I thought of this as I was reading Kingsjoy's (David's) latest blog...
There is a song that has been a cry of my heart for much of my life...
"There Must Be More" by David Ruis
Lord I groan, Lord I kneel
I'm crying out for something real
For I know, deep in my soul,
There must be more
Lord, I'm tired
Yes, I'm weak
I need Your Power to work in me
'Cause I can't let go - I keep holding on
There must be more
There must be more
River flow
Fire Burn
Holy Spirit breathe on me
There is such a renewed hunger in me to know God so much deeper. I realize that this is an unexhaustable pursuit - I mean that He is unexhaustable, and though I know Him deeper and deeper, His depth is infinite. He is completely amazing and wonderful - the kindest person I have ever known. He is my friend, my God, the Lover of my soul, the Lifter of my head, my salvation, my restorer, my sin-bearer, my burden-bearer, my ISHI (husband), my comforter... and so much more.

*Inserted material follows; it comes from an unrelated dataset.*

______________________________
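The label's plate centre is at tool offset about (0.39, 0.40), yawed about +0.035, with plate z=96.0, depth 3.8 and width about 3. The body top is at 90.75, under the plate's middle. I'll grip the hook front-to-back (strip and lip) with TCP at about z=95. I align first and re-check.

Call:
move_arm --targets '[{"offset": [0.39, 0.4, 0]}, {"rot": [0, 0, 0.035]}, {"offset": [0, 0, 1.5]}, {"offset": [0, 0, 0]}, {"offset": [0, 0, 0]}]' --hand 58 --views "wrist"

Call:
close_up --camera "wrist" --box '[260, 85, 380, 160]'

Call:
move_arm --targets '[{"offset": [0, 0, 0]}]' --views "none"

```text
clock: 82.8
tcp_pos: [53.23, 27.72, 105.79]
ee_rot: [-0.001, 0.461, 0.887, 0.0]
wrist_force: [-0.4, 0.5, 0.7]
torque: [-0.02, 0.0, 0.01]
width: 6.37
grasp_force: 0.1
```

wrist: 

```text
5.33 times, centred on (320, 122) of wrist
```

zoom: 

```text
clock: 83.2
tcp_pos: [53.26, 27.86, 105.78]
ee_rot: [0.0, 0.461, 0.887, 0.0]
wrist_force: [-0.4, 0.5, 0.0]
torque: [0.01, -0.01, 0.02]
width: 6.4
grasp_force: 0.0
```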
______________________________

Yesterday was one of those "Verse 2" days, from the song above. I was so tired, and so weak. Our circumstances sometimes feel so completely overwhelming to me. On those days, I really need His Power to work in me, to do what needs to be done, to love those around me through me, to keep me consistently kind and gentle toward those I love, and to express transparently my love for Kim, and really appreciate her fully, in a way that she can understand and enjoy.
Hosea 6 -
"Come, and let us return to Yahweh; for he has torn us to pieces, and he will heal us; he has injured us, and he will bind up our wounds. 6:2 After two days he will revive us. On the third day he will raise us up, and we will live before him. 6:3 Let us acknowledge Yahweh. Let us press on to know Yahweh. As surely as the sun rises, Yahweh will appear. He will come to us like the rain, like the spring rain that waters the earth." |
It is amazing how God has used our relationship to break our hearts, bind up the brokenness, lift us up and heal us. It is so humbling to be totally transparent - for nothing to be hidden from someone you love so much. For that person to see your flaws and still love and like you. Oh, how my heart has been ravaged. I am broken, the wound is bound up, and I know the lifting and healing is coming, but oh, how I long for it. How hard it is to wait. So hard to want so badly to be healed and restored, but to have to wait for it. It would seem cruel if it were not for the knowing that all things are working together for our good. Somehow, this is little comfort while walking through this time, and yet I hold on... longing for the day. I am in such need of "watering"...
Jeff
4 comments:
"I am broken, the wound is bound up, and I know the lifting and healing is coming, but oh, how I long for it. How hard it is to wait. So hard to want so badly to be healed and restored, but to have to wait for it."
Dude your are so spot on! I can feel exactly what you are talking about...how crazy is this conversation stretching across the globe! Surely the LORD is in this place.
Yes, He is. And yet, this is so very painful and so very difficult.
More when I can...
Jeff
i have never read this verse in hosea. such power in that. i'm glad that you found strength in his word. know that we are praying for you and kim both.... i pray that you will be revived and that you will be able to live before him, truly live.... i know that's what michael and i are working towards... really living. not this "just getting by" kind of life... but that abundant life that Jesus talks about. you are in our thoughts.
Well, what I didn't know was that the 3 days were LITERALLY 3 days! Wow! Most painful thing we've ever experienced... and that's saying something!
Anyway, wow, the difference!!! When God does it like this, it's amazing!!!
We are now living completely transparently together, and are bonded more deeply than ever before. The price felt heavy during the 3 days, but OH WOW! WELL WORTH IT!
Thanks for your prayers and friendship.